[INSTRUCTIONS TO FOLLOW]
Return the lines below that carry the word "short".

[MATERIAL PROVIDED]
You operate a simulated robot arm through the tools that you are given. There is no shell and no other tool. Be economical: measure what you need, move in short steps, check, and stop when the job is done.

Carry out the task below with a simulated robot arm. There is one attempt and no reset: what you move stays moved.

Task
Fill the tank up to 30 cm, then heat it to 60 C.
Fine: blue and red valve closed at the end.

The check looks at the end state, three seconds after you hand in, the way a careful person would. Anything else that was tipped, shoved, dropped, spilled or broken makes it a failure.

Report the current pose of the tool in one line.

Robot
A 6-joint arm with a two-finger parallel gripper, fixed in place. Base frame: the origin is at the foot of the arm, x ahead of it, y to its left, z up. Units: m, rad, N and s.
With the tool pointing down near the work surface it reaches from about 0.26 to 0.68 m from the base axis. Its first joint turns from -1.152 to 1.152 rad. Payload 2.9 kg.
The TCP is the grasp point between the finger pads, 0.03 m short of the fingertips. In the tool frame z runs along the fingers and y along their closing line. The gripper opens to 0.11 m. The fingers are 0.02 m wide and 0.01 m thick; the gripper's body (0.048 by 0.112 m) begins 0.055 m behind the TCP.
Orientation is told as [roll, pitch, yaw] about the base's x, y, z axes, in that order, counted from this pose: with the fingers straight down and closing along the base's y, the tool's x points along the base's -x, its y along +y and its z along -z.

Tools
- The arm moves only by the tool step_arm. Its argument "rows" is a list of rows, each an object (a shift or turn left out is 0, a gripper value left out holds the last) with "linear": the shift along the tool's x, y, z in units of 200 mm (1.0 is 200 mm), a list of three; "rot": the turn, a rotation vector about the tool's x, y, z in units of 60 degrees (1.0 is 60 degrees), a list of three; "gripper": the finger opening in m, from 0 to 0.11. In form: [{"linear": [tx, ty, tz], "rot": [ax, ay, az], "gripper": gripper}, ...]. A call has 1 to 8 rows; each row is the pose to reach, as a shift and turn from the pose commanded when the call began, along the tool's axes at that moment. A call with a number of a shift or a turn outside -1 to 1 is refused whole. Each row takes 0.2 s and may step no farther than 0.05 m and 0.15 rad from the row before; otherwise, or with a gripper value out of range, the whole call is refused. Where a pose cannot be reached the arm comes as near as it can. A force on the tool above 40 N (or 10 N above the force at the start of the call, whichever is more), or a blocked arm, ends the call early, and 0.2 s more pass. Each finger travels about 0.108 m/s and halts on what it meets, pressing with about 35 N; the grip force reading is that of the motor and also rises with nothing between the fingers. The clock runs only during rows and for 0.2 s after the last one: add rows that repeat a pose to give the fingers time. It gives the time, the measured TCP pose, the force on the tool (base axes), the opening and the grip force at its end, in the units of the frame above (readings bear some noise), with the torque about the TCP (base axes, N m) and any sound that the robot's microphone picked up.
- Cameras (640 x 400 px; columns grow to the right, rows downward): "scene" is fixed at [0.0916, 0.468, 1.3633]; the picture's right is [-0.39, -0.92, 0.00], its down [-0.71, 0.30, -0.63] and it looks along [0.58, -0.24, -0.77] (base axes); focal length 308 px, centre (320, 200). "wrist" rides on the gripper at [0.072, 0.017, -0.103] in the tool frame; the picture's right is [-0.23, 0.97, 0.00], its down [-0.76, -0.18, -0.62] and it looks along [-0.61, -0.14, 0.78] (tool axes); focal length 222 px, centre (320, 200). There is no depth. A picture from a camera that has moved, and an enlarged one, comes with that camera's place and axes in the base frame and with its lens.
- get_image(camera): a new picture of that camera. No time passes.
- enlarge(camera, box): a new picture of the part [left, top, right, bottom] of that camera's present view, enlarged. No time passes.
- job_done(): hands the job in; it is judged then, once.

[RESPONSE TO THE EXERCISE]
You operate a simulated robot arm through the tools that you are given. There is no shell and no other tool. Be economical: measure what you need, move in short steps, check, and stop when the job is done.
The TCP is the grasp point between the finger pads, 0.03 m short of the fingertips. In the tool frame z runs along the fingers and y along their closing line. The gripper opens to 0.11 m. The fingers are 0.02 m wide and 0.01 m thick; the gripper's body (0.048 by 0.112 m) begins 0.055 m behind the TCP.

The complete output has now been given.